Results Centre

QinetiQ, the defence, security and aerospace company, announces its preliminary results for the year ended 31 March 2016 which saw:

Solid operating performance in FY16
8% increase in orders due to a multi-year contract renewal
Stable revenue and profitability with continued high cash conversion
Disposal of non-core Cyveillance business for net disposal proceeds of £22m
6% increase in the full year dividend; £47m remaining of share buyback programme
Focus on delivery of FY17
Markets continue to be challenging with some de-scoping and delay to orders
74% of FY17 revenue under contract, broadly consistent with previous year (77%)
Board expectations for Group performance in FY17 remain unchanged
Creating the conditions for growth
Set out vision and strategy
Reorganised the company
Launched a transformation programme to improve customer focus and competitiveness
2016 2015
Business Performance – continuing operations+
Orders £659.8m £613.6m
Revenue £755.7m £763.8m
Underlying operating profit £108.9m £111.3m
Underlying operating margin 14.4% 14.6%
Underlying profit before tax £108.7m £107.8m
Underlying earnings per share 16.3p 15.2p
Underlying net cash from operations (post capex) £103.6m £114.9m
Underlying cash conversion ratio 96% 103%
Net cash £274.5m £195.5m
Full year dividend per share 5.7p 5.4p
Statutory Reporting
Operating profit from continuing operations £75.3m £109.5m
Profit attributable to shareholders £106.1m £104.7m
Total earnings per share 18.1p 16.6p

+The Group completed the sale of US Services on 23 May 2014. Total Group performance in 2015 included approximately two months contribution from US Services. 2015 continuing operations (above) comprise EMEA Services and Global Products but exclude US Services. The statutory reporting summary above includes the effect of specific adjusting items and discontinued operations.

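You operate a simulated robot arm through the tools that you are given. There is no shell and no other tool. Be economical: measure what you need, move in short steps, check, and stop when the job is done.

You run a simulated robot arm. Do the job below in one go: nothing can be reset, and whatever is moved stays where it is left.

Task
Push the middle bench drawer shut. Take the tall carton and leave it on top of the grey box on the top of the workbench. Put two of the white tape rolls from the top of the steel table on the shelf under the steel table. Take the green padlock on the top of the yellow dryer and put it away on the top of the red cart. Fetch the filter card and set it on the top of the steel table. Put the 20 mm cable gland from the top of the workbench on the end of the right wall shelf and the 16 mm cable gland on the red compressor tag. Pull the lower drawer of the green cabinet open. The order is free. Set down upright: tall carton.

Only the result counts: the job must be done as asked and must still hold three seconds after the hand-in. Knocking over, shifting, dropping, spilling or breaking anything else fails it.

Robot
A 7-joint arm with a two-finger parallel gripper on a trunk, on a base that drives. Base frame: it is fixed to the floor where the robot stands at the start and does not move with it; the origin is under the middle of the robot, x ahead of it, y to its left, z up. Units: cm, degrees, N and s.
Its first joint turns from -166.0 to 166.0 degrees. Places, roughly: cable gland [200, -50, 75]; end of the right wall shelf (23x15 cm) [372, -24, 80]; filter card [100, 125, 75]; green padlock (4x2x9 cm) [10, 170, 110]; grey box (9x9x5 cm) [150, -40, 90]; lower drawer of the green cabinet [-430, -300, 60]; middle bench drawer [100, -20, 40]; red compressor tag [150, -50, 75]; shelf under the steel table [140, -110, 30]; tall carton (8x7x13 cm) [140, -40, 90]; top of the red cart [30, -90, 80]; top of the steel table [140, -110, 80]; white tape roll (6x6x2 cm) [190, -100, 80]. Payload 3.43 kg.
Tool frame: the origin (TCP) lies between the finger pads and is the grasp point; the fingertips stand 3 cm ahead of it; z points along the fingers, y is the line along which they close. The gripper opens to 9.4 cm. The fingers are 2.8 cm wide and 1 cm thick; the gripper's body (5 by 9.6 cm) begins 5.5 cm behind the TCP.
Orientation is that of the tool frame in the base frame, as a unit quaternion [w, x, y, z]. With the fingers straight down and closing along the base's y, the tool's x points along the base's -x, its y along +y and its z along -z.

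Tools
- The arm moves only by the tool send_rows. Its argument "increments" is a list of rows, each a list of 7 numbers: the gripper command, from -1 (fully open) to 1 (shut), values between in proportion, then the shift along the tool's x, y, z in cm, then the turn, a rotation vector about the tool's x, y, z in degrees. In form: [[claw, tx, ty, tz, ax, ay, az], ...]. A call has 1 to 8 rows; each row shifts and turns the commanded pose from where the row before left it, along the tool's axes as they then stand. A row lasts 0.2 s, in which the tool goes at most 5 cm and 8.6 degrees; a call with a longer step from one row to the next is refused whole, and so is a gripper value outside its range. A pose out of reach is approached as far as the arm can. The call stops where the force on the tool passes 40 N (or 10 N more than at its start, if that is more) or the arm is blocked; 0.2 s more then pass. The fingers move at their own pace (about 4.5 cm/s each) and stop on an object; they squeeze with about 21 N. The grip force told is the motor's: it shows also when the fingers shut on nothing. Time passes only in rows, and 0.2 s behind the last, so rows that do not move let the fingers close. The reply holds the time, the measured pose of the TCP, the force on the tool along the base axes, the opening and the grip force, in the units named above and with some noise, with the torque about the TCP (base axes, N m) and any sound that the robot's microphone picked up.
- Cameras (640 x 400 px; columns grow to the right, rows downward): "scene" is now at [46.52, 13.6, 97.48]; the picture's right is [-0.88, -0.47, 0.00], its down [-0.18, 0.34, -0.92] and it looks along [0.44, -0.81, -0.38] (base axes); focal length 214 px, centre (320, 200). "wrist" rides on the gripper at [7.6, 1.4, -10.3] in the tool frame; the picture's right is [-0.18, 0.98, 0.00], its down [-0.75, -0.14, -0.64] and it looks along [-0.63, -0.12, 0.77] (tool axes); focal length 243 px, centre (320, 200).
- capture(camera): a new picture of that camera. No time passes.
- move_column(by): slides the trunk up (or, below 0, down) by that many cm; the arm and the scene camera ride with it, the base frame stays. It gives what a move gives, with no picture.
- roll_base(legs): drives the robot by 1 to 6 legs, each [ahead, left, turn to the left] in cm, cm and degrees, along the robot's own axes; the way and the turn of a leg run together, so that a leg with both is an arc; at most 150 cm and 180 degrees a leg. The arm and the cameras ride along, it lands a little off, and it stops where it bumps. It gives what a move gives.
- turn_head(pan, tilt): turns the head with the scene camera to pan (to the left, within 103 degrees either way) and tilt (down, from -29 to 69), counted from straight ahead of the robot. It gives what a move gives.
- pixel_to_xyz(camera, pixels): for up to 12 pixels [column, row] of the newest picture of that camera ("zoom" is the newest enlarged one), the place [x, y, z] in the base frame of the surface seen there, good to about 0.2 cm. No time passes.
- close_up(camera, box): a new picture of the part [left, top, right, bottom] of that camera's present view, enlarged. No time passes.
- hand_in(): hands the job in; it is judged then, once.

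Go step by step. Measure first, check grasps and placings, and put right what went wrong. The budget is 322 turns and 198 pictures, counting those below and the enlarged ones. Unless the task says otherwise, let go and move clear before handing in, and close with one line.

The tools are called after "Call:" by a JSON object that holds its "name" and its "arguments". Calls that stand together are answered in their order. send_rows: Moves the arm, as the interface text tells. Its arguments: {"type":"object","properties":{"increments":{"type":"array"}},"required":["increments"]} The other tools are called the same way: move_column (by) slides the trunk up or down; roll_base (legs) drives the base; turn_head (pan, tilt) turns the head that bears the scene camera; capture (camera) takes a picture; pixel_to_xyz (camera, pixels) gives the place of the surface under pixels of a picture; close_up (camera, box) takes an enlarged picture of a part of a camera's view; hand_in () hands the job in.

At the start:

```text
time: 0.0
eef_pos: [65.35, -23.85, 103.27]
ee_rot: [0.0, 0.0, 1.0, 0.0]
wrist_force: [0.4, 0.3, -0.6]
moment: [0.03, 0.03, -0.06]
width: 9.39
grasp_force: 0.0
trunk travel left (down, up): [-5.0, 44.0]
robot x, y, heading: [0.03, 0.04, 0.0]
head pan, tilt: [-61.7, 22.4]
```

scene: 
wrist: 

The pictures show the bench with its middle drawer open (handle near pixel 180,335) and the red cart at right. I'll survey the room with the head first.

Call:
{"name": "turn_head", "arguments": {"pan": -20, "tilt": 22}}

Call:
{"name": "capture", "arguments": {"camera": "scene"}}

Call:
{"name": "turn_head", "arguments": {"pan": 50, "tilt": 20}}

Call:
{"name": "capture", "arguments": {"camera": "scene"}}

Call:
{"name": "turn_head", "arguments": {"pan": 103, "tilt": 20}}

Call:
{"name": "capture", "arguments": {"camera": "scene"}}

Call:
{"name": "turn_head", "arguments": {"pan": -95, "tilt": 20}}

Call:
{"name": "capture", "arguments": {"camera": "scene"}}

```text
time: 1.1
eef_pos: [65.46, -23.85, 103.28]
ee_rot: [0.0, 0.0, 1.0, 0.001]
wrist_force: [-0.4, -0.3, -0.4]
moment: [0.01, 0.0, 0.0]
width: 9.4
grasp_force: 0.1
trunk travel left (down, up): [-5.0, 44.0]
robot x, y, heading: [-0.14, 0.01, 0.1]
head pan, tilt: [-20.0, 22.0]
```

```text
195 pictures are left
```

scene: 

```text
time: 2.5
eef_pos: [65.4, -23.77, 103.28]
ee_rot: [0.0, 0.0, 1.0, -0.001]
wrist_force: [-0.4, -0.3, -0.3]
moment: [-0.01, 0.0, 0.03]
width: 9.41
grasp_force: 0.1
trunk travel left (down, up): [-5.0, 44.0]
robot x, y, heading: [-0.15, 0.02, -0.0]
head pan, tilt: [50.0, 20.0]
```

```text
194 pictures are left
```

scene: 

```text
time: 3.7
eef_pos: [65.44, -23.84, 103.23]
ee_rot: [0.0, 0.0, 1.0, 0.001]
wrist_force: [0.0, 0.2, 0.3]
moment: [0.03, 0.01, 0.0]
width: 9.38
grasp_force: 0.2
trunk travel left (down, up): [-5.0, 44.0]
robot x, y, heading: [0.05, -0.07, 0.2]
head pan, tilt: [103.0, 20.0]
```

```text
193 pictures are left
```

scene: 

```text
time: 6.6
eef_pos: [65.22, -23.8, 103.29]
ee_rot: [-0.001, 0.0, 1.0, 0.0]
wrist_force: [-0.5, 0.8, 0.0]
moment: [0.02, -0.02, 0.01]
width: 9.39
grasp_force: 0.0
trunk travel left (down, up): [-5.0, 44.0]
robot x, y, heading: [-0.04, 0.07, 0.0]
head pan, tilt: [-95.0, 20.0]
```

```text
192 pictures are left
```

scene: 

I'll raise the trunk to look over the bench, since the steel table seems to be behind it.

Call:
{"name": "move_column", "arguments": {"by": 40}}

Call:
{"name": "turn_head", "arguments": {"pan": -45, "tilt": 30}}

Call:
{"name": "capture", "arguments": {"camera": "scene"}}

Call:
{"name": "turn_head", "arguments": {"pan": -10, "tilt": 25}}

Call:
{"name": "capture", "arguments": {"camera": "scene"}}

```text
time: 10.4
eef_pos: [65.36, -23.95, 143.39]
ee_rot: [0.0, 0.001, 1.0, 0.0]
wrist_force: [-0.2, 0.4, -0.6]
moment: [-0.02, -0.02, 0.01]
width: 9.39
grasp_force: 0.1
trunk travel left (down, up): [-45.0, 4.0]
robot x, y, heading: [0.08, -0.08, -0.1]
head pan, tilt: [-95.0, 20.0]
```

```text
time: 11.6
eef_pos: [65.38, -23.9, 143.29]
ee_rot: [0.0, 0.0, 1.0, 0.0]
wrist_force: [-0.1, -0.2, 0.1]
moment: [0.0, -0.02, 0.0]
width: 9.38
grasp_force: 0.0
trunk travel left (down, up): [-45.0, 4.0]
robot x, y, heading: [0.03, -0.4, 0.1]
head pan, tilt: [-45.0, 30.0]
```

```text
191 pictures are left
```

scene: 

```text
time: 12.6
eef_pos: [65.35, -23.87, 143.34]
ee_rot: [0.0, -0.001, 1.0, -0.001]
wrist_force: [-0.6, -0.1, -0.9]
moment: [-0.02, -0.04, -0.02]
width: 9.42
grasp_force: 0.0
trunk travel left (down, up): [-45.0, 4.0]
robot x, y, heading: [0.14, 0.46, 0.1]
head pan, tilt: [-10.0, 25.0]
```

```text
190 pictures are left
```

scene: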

Steve Wadey, Chief Executive Officer said:

“Last year we delivered a solid operating performance in challenging markets. The expertise of our scientists and engineers is well matched to emerging themes in global markets. We are capable of more. I have set out our vision and strategy, reorganised the company and launched a transformation programme. These changes are creating the conditions for growth.”

The UK Government’s Strategic Defence and Security Review has brought clarity to key defence programmes but will require further savings to be delivered from ongoing defence transformation. This will provide future opportunities for EMEA Services to build on its strong record of delivering more for less, whilst recognising that in the short term there will continue to be uncertainty and the potential for interruptions to order flow. Although revenue under contract for FY17 is slightly below that of a year ago, the division’s performance as a whole is expected to remain steady this year.

The Group’s Global Products division has shorter order cycles than EMEA Services. At the beginning of the financial year, FY17 revenue under contract was slightly above that of a year ago, but the performance of Global Products remains dependent on the timing and shipment of key orders.

Overall, the Board’s expectations for Group performance this financial year remain unchanged.